Im Kino gar vorfeiert, wo das Publikum immer an den falschen Stellen lacht, bei den komischen aber maulfaul mit Tüten raschelt und Bierflaschen umkippt, die dann minutenlang laut knirschend wie eine Wackenwalze über den Fußboden rollen? Wenn der Verleger des Dichters vor dessen riesigem Gesicht auf der Kinoleinwand eine professorale Laudatio hält, wo doch der Berichterstatter davon überzeugt ist, daß der Dichter professorale Reden allenfalls ihrer katachrestischen Komik willen schätzt? Wenn der Verleger bereits im zweiten Satz zum ersten, bei weitem aber nicht zum letzten Mal das akademische Losungswort „gleichsam“ plaziert, um sodann keck einen Bogen von Baudelaire über Benn zu seinem Dichter zu spannen, ohne sich die Belehrung seiner und des Dichters Geburtstagsgäste über die korrekte Aussprache des Namen Baudelaire zu verkneifen? Und wenn er dann die fünfzigste Ausgabe des Periodikums seines Verlages, die er seinem Dichter gewidmet hat, der vermeintlich literaturbegeisterten Zuhörerschaft vorstellt – was angesichts der Bedeutung des Dichters eine angemessene Geste ist, der vorgeblichen Geburtstagsfeier aber das Flair eines Promotionsevents verleiht?

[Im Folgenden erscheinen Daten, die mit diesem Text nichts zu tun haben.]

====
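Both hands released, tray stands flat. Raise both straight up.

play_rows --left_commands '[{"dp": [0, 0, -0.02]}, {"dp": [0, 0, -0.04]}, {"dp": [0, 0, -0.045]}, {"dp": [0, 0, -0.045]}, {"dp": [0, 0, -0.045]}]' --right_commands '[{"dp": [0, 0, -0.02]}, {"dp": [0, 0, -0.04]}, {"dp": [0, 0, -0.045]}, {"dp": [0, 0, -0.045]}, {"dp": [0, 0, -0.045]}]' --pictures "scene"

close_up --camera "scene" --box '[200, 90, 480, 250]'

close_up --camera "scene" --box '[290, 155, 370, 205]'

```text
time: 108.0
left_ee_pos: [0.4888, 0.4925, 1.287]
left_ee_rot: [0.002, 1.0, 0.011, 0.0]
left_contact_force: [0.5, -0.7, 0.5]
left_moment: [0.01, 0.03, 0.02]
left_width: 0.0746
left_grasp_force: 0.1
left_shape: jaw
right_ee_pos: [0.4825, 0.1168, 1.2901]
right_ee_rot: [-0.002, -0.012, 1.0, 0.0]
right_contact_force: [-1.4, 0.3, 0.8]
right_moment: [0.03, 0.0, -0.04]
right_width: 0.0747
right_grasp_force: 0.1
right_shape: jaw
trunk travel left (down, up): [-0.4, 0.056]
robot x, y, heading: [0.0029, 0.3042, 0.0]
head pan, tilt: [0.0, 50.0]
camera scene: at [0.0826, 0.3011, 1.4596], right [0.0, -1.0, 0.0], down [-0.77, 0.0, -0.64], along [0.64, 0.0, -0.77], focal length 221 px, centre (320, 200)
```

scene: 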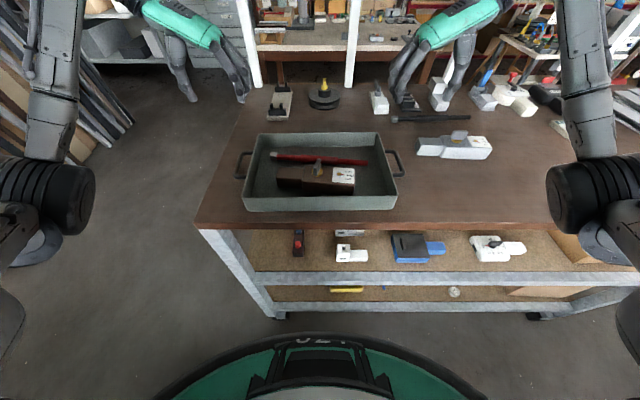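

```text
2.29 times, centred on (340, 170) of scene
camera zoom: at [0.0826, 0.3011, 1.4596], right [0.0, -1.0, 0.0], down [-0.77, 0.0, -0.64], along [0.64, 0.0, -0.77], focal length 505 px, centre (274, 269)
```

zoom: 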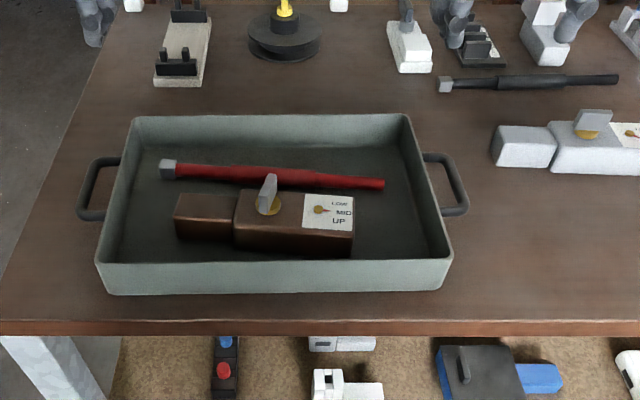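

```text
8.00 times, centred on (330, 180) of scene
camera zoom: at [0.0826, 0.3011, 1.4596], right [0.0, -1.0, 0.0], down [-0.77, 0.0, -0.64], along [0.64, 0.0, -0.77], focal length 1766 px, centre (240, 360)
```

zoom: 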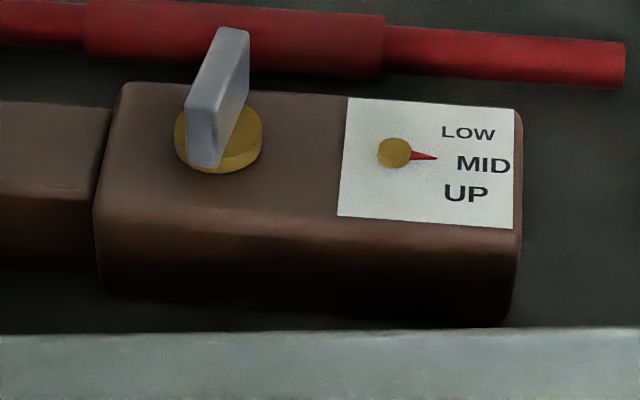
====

Können Sie sich vorstellen, wie dem Verehrer des Dichters zumute ist, wenn ein Kulturmäzen mit einer poetologischen Eloge mehr seine eigenen Geistesblitze als den Dichter preist, wenn er zum Beispiel den Dichter dafür lobt, daß dieser dem Dissonanten Konsonanz verleihe? Wenn aber das Publikum nur dann lacht, wenn der Redner die berühmten Stellen aus dem Werk des Dichters zitiert, weil es ja wegen der Gedichte des Dichters gekommen ist (womit es immerhin in seiner taktlosen Einfalt altmodisch dialektisch der gerechten Sache der Laudationeskritik dient)?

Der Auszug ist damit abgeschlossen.